-- Start of Text provided --

An Urgent plea for revival and spiritual awakening

Saints of God can we sit by idle as the hour creeps on till we are in eternal bliss? Revival is tarrying and men are slipping into hell-fire by the moment! Oh the horror of it! Do you feel the concern dear reader or is your heart passionless, tearless, prayerless. Do you have tears for the lost? Surely revival tarries for the simple fact that we do not have tears. - Greg Gordon??
dry-eyed christianity Machinery, Methods and Models characterize the modern day 20th Century Church. Never in the history of the Church have we been so sufficient yet lacking so much! By our actions we are saying what God has begun in the Spirit we can perfect in the flesh. We are Laodicean! Rich, increased with goods, and we have need of nothing. We want to have revival man’s way, not God’s way. We know nothing of revival, nothing of God’s power, nothing of God’s travail, nothing of God’s sorrow over a lost and damned world. A Laodicean church is dry-eyed, a Laodicean church never loses sleep, shuns pain, suffering and anything that disturbs its status-quo. The Laodicean church cannot share God’s heart, for it is so far removed from God and His economy. David Smithers accurately says: “There are many who want the joy of revival without the sorrow of travail. God’s chosen revival instrument’s have always embraced both.”

-- End of Text provided --

• Directive A:
Please copy out the portion of the text provided from "Saints of God" to "- Greg Gordon??" without changes.
• Directive B:
Write the next part of the text provided, the one that starts with "An Urgent plea".

-- Start of Data shown --

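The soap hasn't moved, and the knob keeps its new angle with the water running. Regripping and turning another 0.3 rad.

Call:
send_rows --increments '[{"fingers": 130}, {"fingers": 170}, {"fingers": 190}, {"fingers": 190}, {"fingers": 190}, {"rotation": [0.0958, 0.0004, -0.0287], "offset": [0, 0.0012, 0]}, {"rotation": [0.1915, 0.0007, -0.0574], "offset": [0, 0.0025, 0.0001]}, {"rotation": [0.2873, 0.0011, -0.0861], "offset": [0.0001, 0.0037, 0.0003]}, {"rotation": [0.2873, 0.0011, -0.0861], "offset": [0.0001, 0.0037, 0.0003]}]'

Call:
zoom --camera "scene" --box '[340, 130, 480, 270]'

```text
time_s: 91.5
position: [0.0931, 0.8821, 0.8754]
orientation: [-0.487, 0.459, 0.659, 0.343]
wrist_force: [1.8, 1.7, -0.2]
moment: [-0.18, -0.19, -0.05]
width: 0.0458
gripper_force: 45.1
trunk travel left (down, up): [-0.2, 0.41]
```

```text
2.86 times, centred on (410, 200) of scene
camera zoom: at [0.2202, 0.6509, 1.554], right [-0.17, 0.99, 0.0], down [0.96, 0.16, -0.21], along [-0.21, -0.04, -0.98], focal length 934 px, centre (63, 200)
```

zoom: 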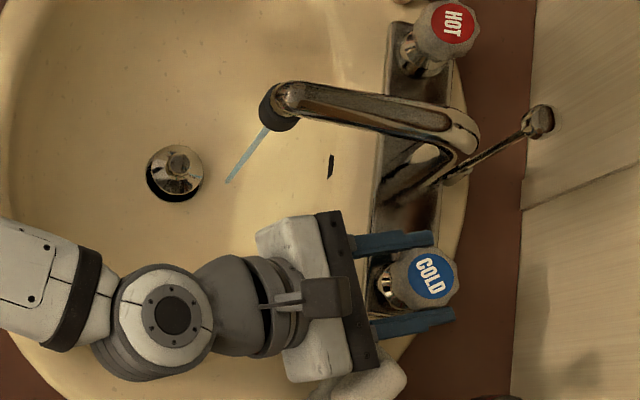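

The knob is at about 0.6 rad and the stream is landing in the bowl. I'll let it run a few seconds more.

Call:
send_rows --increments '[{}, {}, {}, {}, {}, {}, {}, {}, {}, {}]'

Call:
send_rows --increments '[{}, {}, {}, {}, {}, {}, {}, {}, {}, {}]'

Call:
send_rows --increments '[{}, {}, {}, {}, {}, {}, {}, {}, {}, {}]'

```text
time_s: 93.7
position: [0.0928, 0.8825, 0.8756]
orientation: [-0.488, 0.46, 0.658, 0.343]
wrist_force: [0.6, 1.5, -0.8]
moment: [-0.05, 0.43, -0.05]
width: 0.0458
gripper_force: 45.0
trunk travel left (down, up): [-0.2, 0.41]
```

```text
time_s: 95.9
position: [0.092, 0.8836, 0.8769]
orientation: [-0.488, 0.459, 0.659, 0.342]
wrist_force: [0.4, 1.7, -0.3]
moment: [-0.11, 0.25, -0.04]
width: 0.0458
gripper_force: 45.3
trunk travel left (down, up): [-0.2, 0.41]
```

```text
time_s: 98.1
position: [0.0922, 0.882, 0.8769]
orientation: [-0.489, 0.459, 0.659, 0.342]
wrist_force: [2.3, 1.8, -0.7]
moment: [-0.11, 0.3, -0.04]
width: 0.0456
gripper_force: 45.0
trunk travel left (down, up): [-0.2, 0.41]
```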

-- End of Data shown --

• Response A:
Saints of God can we sit by idle as the hour creeps on till we are in eternal bliss? Revival is tarrying and men are slipping into hell-fire by the moment! Oh the horror of it! Do you feel the concern dear reader or is your heart passionless, tearless, prayerless. Do you have tears for the lost? Surely revival tarries for the simple fact that we do not have tears. - Greg Gordon??

• Response B:
It is almost a offense to the modern Christian mind that we need to have tears or travail. We have lost in our vocabulary the concepts such as: Soul-Travail, Mourning, Pleading, Praying-Through, Weeping, Godly Sorrow, Burdens. With dry-eyes we attempt great things for God and then tell Him about it afterwards. We have left God out of our modern day attempts to do Church, though we do at times remind Him of things and ask for the occasional blessing, yet overall God is outside the Church. With dry eyes we read the mighty exploits of God’s men in the past and it does not disturb us to think we are so far removed from these things. We have no burden or soul-riveting desire to see these things manifest in our generation. By the way Christian’s live in our day we are saying that “God is the same yesterday, and forever,” but not today! Could God disturb our status-quo and give us brimming and bursting eyes over the fact of the lostness of men and the fact of their spending a eternity without God. We lay our burden’s on God but who does He lay His burden’s on? Can God share His burden with you? Our dry-eyed Christianity is a denial of two thousand years of Church History. Oh the weight of testimony that will be against you in that dreadful day, the day of Judgement! We know to live better then we are living and that is our condemnation.

SHOULD WE NOT WEEP?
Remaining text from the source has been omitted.